Reporting Intangibles – new Athena Alliance working paper

American businesses, investors, regulators and policymakers are flying blind. The United States is now in an intangible economy, but financial reporting and accounting systems can’t deal with intangibles. Our business reporting system is, in many ways, not even adequate for the Industrial Age, let alone the Information Age. As a consequence, business, investment and economic policy decisions are being made “in the dark.”

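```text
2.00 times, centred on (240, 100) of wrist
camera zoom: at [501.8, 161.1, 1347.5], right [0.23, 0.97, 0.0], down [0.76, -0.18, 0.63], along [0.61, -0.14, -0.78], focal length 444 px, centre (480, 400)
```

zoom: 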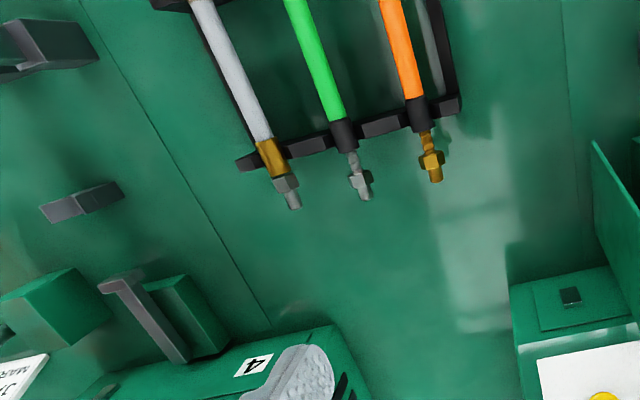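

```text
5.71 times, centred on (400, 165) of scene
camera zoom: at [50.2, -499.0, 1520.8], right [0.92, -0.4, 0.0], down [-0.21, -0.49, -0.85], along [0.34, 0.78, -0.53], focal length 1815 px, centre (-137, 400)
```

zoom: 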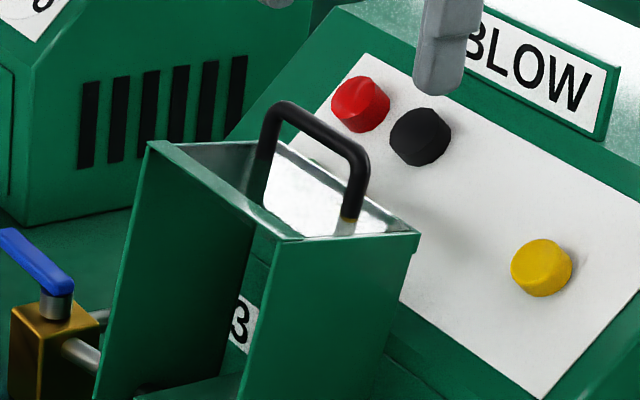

What the current system looks like and what to do about it is the subject of latest Athena Alliance working paper: Reporting Intangibles: A Hard Look at Improving Business Information in the US. The paper is available at our website.
Executive Summary:
The U.S. accounting and business reporting system is inadequate to cope with the growing importance of intangible assets. While a framework exists for the recognition (i.e. assigning “book value”) of intangibles under U.S. Financial Accounting Standards Board (FASB) SFAS 141 and 142, this framework is incomplete in both its scope (i.e., only those assets acquired from outside the company must be recognized) and its coverage (i.e., certain intangibles, such as R&D and workforce, are specifically excluded). In addition, simply adding intangible assets to a company balance sheet is not the answer to the reporting problem. Many intangible assets are better understood using non-financial measures and other descriptions. Disclosure of non-financial data has increased. A number of steps have been taken and various suggestions for further disclosure made. But important information on intangibles must still be teased out of financial reports from various places – Management’s Discussion and Analysis (MD&A), expense reporting and asset recognition. Nor is there any guarantee that information on some assets is disclosed at all, or even collected internally. Efforts are underway to create a more comprehensive framework for expanded business reporting, but no consensus framework exists as of now. If investors, managers, regulators, policymakers and the general public are to gain a true understanding of our economic situation, we must devise better means of reporting companies’ circumstances ­with an emphasis on better understanding and measuring our intangible assets.